If it does not have 28 SMs or 192bit memory or GDDR6 then it is not an RTX 3060, End of story, period, period, period. It's something not that, I proposed RTX 3050 Ti but is could be anything not named RTX 3060 since it is not that product.

 

Also this is not the only variant or product refresh Nvidia did in Oct 2022:

  • RTX 3060 8GB, reduced memory bus to 128bit
  • RTX 3060 Ti, upgraded to GDDR6X
  • RTX 3070 Ti, moved to GA102 (GA102-150)

 

RTX 3070 Ti GA102-150 configuration is identical to the GA104-400 die and no other product changes were made, still an RTX 3070 as it exactly matches the product specifications.

 

RTX 3060 Ti upgraded from GDDR6 to GDDR6X, large increase in memory bandwidth. No other changes to product made. Should no longer be called an RTX 3060 Ti however anyone that gets this card gets a better product than advertised. Consumers not adversely affected.

 

RTX 3060 8GB, already talked enough about this one.

 

1 hour ago, mr moose said:

In that case you should be arguing for all 3060's and all the 3050 to be called the same thing. 

Um no, you haven't been reading much of what I have said then. I've specifically called out the die does not matter so long as it's configured the same.
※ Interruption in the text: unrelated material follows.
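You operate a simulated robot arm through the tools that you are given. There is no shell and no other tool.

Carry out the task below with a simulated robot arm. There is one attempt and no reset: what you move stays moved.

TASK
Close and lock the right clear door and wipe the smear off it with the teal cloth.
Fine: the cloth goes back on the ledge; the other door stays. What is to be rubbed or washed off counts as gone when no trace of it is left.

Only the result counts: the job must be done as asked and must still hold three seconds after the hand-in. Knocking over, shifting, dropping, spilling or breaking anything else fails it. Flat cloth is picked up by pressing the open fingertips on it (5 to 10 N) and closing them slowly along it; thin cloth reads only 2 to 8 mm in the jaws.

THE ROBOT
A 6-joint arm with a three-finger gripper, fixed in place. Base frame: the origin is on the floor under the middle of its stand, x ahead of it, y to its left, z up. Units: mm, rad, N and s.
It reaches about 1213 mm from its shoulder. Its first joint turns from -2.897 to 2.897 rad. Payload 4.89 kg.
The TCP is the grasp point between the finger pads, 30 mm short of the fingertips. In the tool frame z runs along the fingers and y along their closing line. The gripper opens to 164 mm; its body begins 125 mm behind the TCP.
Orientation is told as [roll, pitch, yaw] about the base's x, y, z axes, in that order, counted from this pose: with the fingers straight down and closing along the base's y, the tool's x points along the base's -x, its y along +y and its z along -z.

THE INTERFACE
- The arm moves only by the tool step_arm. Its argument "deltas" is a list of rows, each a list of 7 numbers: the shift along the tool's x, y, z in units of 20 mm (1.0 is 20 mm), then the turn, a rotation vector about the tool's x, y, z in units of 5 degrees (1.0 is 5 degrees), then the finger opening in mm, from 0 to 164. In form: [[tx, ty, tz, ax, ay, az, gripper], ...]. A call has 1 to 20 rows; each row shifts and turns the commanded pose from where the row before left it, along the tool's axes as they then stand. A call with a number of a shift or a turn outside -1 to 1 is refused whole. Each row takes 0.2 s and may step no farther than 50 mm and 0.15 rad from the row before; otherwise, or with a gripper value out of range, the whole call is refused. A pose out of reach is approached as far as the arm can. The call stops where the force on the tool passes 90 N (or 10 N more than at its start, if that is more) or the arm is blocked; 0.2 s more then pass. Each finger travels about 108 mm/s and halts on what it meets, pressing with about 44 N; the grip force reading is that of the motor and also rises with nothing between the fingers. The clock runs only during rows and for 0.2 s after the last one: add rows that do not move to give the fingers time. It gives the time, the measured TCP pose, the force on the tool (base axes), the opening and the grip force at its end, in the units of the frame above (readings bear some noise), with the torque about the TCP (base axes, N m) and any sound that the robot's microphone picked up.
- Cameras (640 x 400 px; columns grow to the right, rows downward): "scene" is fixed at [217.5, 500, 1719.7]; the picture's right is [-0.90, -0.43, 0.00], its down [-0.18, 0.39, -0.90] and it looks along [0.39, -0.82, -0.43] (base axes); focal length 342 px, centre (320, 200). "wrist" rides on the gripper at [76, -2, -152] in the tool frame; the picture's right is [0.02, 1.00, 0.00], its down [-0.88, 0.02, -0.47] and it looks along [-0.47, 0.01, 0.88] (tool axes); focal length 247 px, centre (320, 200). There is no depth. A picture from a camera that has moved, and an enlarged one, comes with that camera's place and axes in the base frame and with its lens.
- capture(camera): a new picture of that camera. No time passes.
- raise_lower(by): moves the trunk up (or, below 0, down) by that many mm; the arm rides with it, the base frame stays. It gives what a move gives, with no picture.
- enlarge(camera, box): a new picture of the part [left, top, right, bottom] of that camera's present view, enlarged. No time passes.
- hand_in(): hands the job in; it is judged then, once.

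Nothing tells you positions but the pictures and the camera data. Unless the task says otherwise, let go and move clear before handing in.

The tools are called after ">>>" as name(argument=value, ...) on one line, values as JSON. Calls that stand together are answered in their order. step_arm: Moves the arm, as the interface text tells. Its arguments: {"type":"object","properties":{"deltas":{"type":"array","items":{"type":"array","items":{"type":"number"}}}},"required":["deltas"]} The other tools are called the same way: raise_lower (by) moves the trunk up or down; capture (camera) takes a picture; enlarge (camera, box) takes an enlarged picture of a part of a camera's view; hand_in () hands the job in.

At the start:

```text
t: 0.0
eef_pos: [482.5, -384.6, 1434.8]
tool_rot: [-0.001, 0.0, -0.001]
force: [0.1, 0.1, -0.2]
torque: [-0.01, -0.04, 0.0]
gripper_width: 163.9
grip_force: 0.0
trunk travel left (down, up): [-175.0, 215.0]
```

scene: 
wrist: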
Could be a GA102 with 28 SMs, or a GA106 with 28 SMs or a GA102847251564374573262 with 28 SMs. So long as they combine a GPU die configured as per the product specifications with memory of the type as per the product specifications and at the bus width as per the product specifications then it should be named.... as per the product that is reflected by these specifications.

 

1 hour ago, mr moose said:

they can call it the bootlicker 8G for all I care, so long as it isn't a name they already use to label a product that is obviously inferior.

Since RTX 3060 is not contained in the name then this is acceptable.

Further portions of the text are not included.